DQ 1 of 3
One of the main principles behind mainstream, neoclassical economic theory is that individuals act to optimize their own utility. Utility is generally defined as a satisfaction (pleasure) that an individual derives from consuming or using a specific good or service. One of the most interesting areas in utility theory is the paradox of value. There is a paradox of value due to the fact that absolute necessities such as water and air are valued (priced) very cheaply, whereas other goods like diamond, which are not necessities, are highly valued and command the most outrageous prices.
In order to understand the paradox of value, there is a need to distinguish total utility from marginal utility. The total satisfaction obtained from all units of a particular good or service consumed over a period of time is called total utility. An additional or incremental utility derived from consuming one more unit of a good or service is called marginal utility. Thus marginal utility is the change in the total utility that results from one unit change in consumption of a good or service within a given period of time.
Unit 3 Discussion Question 1 of 3
Using the Diamond-Water Paradox as a guide (refer to page 160 of the textbook) and two other goods of your choice, illustrate the paradox of value. Explain the roles total utility and marginal utility play to understand this paradox.
Unit 3 DQ 2 of 3
Utility is a satisfaction that an individual derives from consuming or using a specific good or service. Total utility indicates the total amount of satisfaction or pleasure an individual derives from consuming some specific quantity of a good or service. Marginal utility refers to the additional satisfaction a consumer gets from an additional unit of a good or service she/he consumes during a given period of time.
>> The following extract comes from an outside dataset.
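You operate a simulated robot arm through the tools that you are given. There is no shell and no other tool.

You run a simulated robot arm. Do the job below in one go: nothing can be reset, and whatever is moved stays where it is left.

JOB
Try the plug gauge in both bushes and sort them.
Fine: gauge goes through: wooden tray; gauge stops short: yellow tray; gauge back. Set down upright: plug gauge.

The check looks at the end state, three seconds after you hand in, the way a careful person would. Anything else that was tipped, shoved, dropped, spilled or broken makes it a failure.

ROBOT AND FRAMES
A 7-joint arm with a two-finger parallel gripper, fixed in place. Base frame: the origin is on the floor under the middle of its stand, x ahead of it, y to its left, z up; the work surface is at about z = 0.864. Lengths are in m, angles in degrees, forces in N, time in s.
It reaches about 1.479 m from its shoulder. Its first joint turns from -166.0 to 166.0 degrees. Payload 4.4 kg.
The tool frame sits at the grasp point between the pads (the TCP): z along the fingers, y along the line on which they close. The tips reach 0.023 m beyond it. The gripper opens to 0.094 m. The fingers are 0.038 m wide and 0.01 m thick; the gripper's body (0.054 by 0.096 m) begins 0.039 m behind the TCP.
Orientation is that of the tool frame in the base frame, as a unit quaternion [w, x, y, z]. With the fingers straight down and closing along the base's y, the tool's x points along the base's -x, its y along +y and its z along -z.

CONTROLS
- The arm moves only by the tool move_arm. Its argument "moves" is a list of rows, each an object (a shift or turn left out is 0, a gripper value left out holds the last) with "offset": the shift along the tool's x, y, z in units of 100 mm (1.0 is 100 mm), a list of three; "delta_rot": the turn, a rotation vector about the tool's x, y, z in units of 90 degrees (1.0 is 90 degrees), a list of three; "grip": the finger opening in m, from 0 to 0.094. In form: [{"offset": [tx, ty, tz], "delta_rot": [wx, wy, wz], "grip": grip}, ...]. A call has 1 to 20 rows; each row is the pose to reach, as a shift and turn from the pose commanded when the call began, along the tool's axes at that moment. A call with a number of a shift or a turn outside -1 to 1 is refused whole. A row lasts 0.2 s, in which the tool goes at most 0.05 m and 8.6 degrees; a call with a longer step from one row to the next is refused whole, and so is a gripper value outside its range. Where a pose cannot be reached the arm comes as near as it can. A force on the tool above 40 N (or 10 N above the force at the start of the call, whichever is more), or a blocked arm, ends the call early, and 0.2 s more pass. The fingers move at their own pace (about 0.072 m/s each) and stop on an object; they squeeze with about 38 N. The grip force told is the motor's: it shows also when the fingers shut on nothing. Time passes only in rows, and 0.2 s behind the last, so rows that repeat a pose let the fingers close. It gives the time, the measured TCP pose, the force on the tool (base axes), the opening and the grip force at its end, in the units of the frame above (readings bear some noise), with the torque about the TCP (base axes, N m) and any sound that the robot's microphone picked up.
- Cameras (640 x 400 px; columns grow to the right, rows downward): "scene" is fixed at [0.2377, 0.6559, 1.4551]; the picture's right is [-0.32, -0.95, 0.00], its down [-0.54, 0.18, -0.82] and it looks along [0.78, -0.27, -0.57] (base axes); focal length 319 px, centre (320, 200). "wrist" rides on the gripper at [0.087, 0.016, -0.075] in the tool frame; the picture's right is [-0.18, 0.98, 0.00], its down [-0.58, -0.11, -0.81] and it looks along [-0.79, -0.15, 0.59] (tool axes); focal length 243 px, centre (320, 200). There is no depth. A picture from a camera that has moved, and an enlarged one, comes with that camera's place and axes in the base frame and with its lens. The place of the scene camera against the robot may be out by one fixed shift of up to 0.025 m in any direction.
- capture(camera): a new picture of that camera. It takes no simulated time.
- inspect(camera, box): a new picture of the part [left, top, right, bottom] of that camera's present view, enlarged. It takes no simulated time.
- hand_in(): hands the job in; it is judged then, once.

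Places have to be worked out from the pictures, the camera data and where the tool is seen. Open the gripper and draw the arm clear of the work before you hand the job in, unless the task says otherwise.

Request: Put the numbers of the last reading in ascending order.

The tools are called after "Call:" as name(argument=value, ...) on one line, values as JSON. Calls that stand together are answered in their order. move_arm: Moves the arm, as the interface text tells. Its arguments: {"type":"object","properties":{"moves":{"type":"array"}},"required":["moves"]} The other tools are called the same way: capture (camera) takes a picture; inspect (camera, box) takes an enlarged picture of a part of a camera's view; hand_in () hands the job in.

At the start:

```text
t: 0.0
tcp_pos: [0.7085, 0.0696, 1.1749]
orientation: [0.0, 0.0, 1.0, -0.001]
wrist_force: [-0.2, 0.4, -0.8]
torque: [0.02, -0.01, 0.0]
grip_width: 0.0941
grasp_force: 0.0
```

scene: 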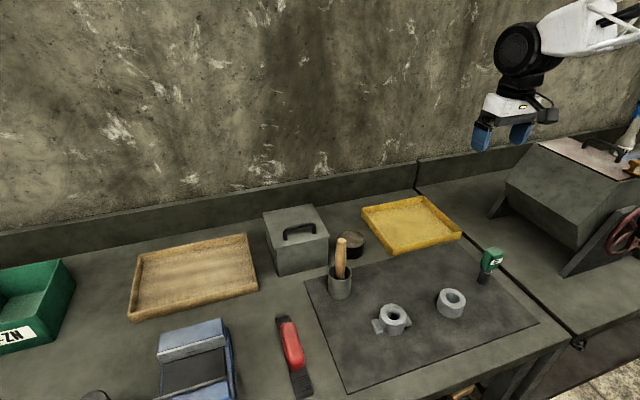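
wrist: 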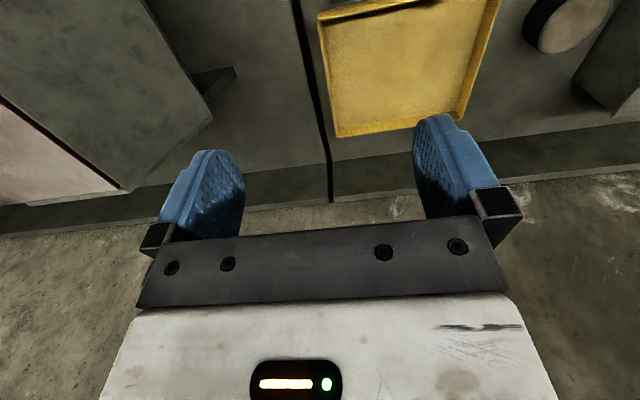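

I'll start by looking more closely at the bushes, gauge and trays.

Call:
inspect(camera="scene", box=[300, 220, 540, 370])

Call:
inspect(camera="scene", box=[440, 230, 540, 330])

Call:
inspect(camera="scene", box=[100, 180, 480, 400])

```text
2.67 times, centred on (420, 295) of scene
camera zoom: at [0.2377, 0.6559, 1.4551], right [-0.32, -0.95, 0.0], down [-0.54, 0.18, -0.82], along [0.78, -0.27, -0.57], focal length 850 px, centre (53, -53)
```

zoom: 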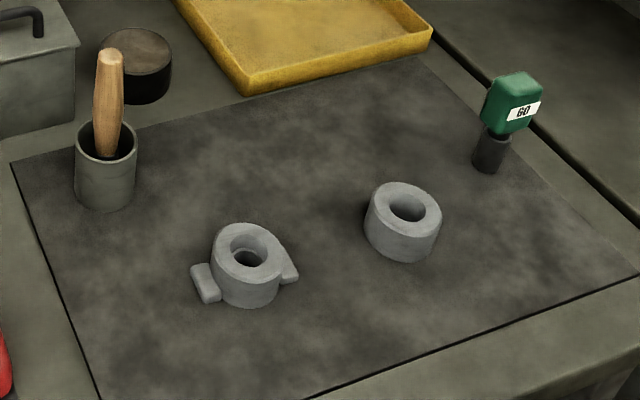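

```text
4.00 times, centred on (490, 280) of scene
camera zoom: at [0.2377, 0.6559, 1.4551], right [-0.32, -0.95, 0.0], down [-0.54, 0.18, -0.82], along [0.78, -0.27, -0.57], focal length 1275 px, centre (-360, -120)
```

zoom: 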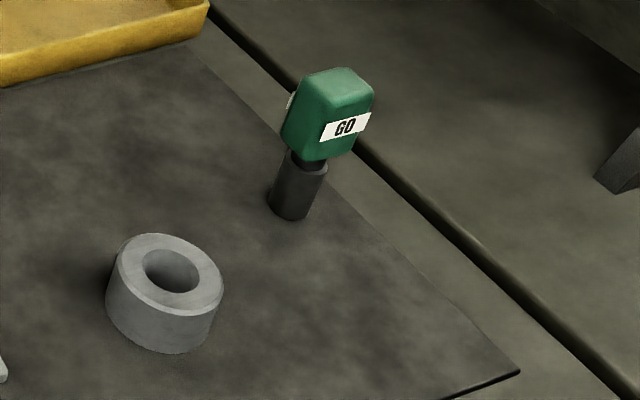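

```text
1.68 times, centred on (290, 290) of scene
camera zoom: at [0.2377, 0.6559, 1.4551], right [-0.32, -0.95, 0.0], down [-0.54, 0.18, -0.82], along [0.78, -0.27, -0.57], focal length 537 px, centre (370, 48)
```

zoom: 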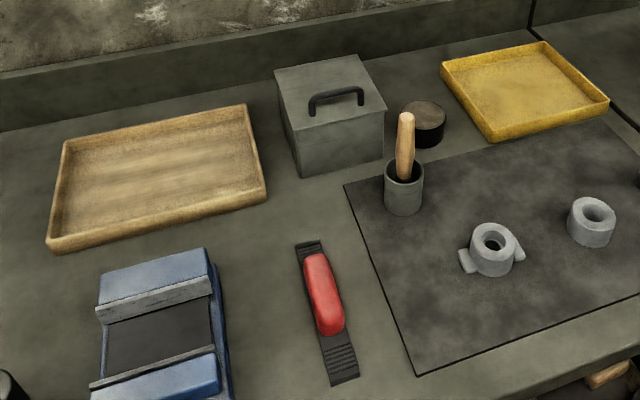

The law of diminishing marginal utility states that as a consumer consumes more and more units of a specific good or service, the additional utility the consumer derives from the successive units keep on diminishing (declining) over time.
Diminishing marginal utility explains a lot about consumer behavior in the economy. Select a specific consumer behavior and construct a "mini case study" that highlights the workings of marginal utility and how it affects the consumption pattern.DQ 3 of 3
1. Pick a specific industry from one of the market structures and explain how it would function and maximize profit.
2. Which market structures do you think benefit consumers more than others? Explain by using examples.
3. Society is exposed to a number of advertisements on TV, in radio and in other places daily. Which market structures are the most dominant in the advertisement industry? Why?
Unit 3 Case Study Utility and Market Models Discussion
The marginal product of any input in the production process is the increase in the quantity of output produced from one additional unit of that input. According to the Law of Diminishing Returns, the marginal product of an input declines as the quantity of the input increases over time, other factors remaining the same.
In the workplace, you often see diminishing marginal product, where the additional output produced per worker drops as they perform their jobs over time.
• As a manager, what are some practical things you could do to raise marginal product per employee that also benefit the firm? In your answer use a company you currently work for or one you worked for in the past.
• Give specific examples and discuss how diminishing marginal productivity affect marginal revenues and profits of firms.